# DATA FOR THIS EXERCISE:
######
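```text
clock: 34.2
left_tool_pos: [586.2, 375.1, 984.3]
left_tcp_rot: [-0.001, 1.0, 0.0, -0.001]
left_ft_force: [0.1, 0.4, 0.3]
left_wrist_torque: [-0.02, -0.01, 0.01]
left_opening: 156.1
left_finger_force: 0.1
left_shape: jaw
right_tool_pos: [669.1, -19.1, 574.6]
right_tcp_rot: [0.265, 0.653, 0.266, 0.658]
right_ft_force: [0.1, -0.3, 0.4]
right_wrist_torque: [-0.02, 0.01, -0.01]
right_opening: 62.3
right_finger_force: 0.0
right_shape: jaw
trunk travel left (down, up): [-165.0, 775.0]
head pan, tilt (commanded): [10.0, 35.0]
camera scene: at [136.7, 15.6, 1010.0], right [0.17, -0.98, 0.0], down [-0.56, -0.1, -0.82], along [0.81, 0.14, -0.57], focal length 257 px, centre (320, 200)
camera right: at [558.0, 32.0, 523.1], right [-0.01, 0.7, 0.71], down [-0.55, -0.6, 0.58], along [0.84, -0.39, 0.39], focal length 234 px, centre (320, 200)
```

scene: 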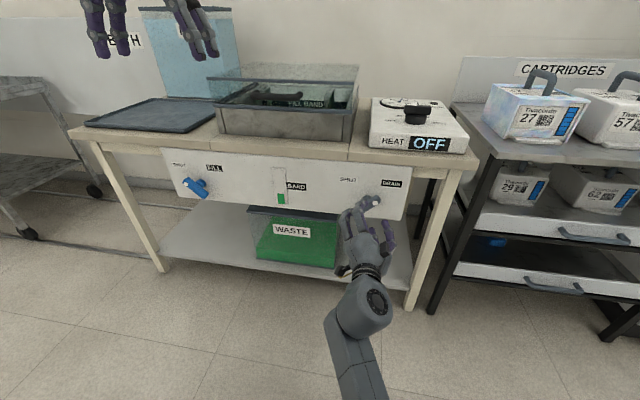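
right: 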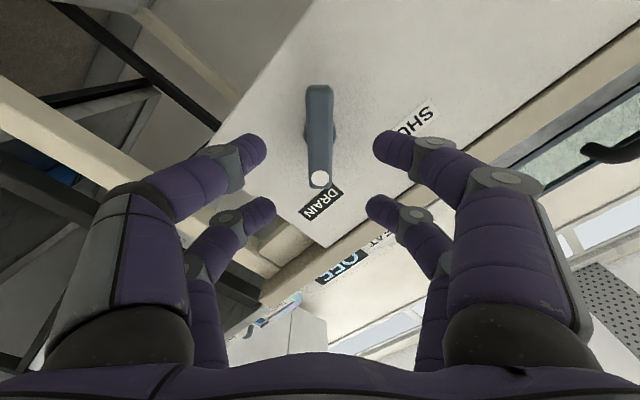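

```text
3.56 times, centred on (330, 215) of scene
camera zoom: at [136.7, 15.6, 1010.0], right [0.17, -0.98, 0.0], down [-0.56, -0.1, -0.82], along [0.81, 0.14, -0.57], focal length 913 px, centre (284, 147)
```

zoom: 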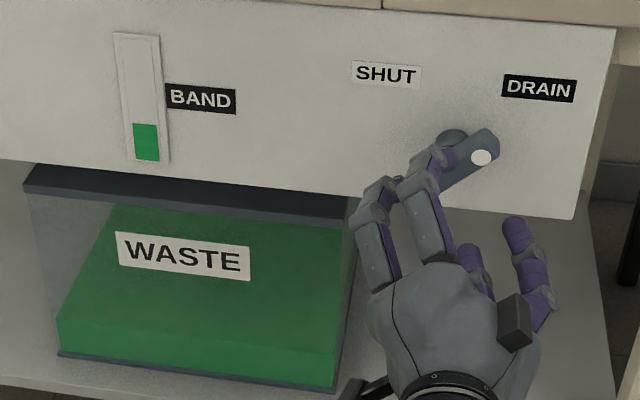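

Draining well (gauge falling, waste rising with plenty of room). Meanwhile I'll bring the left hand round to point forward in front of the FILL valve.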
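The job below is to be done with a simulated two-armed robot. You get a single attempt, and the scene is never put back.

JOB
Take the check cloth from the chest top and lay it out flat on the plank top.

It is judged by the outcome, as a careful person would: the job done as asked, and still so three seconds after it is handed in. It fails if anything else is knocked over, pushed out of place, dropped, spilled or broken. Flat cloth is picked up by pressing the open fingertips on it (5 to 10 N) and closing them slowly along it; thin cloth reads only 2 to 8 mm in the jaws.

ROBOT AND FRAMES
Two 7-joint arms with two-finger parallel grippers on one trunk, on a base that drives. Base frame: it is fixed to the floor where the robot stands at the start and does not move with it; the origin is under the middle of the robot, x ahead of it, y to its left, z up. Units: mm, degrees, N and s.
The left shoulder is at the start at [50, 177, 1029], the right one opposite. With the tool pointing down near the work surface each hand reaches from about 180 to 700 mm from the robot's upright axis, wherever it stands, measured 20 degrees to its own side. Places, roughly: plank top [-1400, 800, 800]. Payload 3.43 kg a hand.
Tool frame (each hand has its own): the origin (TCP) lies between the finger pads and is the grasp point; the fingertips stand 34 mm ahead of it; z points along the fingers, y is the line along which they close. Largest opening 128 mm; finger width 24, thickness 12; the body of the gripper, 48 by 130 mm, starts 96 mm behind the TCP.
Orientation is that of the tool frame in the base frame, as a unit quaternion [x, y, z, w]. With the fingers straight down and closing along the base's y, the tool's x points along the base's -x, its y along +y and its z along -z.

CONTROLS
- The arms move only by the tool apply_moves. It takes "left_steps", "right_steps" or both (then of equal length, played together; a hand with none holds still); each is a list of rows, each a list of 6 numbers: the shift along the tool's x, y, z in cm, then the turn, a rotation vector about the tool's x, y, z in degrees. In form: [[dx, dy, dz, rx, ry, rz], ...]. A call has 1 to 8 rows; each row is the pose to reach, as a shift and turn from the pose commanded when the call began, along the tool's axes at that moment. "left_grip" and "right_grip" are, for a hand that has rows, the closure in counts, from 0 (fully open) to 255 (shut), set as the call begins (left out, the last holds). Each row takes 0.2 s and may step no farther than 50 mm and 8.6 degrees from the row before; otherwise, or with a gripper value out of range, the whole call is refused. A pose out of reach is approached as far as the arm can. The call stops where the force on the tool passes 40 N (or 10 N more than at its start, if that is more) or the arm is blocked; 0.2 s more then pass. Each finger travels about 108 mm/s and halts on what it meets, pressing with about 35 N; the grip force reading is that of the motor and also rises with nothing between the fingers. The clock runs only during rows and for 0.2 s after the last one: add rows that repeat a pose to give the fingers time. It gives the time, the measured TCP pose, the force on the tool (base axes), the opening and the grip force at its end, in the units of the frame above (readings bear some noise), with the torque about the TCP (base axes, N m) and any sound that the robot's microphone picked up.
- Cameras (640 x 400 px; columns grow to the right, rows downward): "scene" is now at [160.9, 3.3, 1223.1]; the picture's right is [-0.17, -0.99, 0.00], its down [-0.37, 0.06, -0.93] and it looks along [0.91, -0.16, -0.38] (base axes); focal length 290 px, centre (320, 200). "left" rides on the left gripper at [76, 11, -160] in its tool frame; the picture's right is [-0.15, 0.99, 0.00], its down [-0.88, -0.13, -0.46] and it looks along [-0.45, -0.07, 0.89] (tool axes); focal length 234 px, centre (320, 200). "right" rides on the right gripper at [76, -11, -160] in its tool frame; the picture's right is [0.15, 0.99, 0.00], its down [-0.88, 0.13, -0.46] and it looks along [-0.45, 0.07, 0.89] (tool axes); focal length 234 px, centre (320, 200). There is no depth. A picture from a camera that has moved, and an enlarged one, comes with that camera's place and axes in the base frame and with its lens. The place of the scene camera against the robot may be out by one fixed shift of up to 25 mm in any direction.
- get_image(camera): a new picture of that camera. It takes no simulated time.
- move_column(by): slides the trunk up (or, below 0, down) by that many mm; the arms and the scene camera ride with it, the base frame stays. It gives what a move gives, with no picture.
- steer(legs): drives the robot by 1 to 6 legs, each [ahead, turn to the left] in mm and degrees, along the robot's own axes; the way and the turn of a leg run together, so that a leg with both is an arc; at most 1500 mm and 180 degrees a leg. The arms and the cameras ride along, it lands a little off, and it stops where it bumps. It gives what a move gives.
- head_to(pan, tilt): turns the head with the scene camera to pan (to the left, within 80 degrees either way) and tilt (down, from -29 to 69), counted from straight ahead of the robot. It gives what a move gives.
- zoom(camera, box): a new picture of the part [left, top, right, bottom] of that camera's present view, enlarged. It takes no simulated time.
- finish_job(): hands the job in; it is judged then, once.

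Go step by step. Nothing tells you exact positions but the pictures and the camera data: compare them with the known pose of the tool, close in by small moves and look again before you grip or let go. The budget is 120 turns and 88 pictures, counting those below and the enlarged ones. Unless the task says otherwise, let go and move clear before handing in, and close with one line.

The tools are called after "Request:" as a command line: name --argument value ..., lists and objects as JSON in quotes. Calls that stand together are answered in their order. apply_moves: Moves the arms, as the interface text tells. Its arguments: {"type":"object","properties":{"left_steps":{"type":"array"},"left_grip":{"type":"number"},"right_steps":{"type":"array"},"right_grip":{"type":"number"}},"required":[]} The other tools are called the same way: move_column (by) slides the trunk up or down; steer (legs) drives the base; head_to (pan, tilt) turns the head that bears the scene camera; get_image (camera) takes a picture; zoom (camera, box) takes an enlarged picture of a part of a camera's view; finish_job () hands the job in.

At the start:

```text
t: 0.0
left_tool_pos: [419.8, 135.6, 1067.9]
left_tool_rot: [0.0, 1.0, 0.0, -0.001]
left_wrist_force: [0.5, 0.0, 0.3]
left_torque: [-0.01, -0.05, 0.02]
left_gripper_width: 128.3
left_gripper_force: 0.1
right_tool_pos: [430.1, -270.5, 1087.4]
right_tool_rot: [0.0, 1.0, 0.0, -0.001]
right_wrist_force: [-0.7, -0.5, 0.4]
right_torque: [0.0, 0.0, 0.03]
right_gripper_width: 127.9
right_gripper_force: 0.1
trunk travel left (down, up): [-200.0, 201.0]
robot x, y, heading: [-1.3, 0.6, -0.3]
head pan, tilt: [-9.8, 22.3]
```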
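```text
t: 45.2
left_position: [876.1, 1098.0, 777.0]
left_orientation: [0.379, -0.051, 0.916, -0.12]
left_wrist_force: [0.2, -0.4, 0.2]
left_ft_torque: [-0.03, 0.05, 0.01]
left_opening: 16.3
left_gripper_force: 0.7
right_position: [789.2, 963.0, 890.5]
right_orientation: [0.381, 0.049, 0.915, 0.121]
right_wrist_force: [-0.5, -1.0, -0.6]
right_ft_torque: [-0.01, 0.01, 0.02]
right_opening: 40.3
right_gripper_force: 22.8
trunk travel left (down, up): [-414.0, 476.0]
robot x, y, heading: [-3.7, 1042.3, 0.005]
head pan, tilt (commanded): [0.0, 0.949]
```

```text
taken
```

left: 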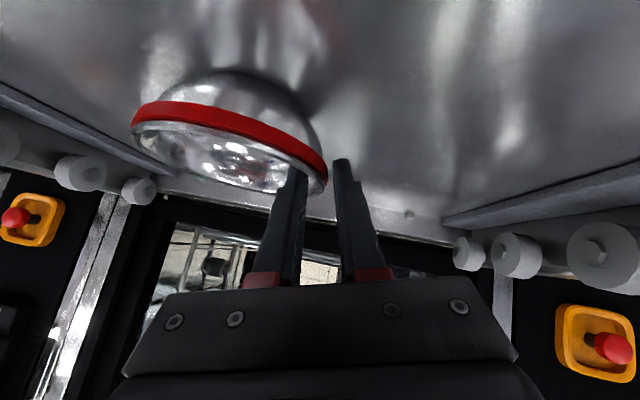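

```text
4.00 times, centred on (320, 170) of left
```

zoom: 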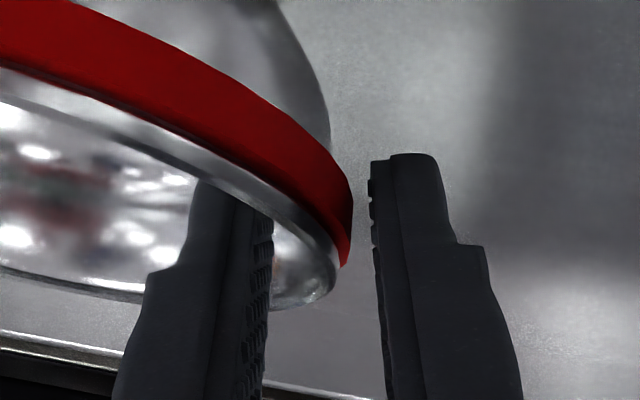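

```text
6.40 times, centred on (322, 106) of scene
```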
######
# SUPPLIED TEXT:
Dossier indifesa

Il dossier InDifesa di Terre des Hommes ha evidenziato il drammatico filo rosso che segna la vita di bambine e ragazze di tutto il mondo. Situazione aggravata da pandemia, conflitti e cambiamenti climatici (Foto: Terre des Hommes)

La violenza contro donne e bambine in un mondo instabile. L’analisi di Terre des Hommes

In occasione della Giornata mondiale delle ragazze e delle bambine, la Fondazione internazionale ha presentato il dossier sugli abusi e i maltrattamenti sulle minori. Preoccupano i reati in Italia: oltre 6200 nel 2021

Esposte a pericoli e minacce, ferite nel corpo e nell’anima. Milioni di bambine in tutto il mondo vivono l’incubo della violenza ogni giorno. In tanti, troppi casi anche prima della nascita. A rivelarlo è il  Dossier indifesa  di Terre des Hommes, realizzato in occasione della Giornata mondiale delle bambine e delle ragazze che si celebra l’11 ottobre ogni anno.

Aborti selettivi, mutilazioni genitali e gli effetti della crisi climatica

I dati sono chiari: dal 1970 gli aborti selettivi hanno impedito a oltre 142 milioni di bambine di nascere. Ogni anno 3 milioni rischiano vita e salute per le mutilazioni genitali (in Somalia sono il 99 per cento), 12 milioni sono costrette a matrimoni precoci. Numeri che sono cresciuti in seguito alla pandemia, all’aumento dei prezzi dei generi alimentari causati dalla guerra in Ucraina, e con la crisi climatica.
######
# SET TASK 1:
Reproduce the wording of the supplied text between "Esposte a pericoli" and "ottobre ogni anno.", with both ends included.
# SET TASK 2:
Give back exactly the stretch that opens on the line with "- steer(legs): drives" and closes on the line with "- finish_job(): hands".

# CORRECT RESULT 1:
Esposte a pericoli e minacce, ferite nel corpo e nell’anima. Milioni di bambine in tutto il mondo vivono l’incubo della violenza ogni giorno. In tanti, troppi casi anche prima della nascita. A rivelarlo è il  Dossier indifesa  di Terre des Hommes, realizzato in occasione della Giornata mondiale delle bambine e delle ragazze che si celebra l’11 ottobre ogni anno.

# CORRECT RESULT 2:
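- steer(legs): drives the robot by 1 to 6 legs, each [ahead, turn to the left] in mm and degrees, along the robot's own axes; the way and the turn of a leg run together, so that a leg with both is an arc; at most 1500 mm and 180 degrees a leg. The arms and the cameras ride along, it lands a little off, and it stops where it bumps. It gives what a move gives.
- head_to(pan, tilt): turns the head with the scene camera to pan (to the left, within 80 degrees either way) and tilt (down, from -29 to 69), counted from straight ahead of the robot. It gives what a move gives.
- zoom(camera, box): a new picture of the part [left, top, right, bottom] of that camera's present view, enlarged. It takes no simulated time.
- finish_job(): hands the job in; it is judged then, once.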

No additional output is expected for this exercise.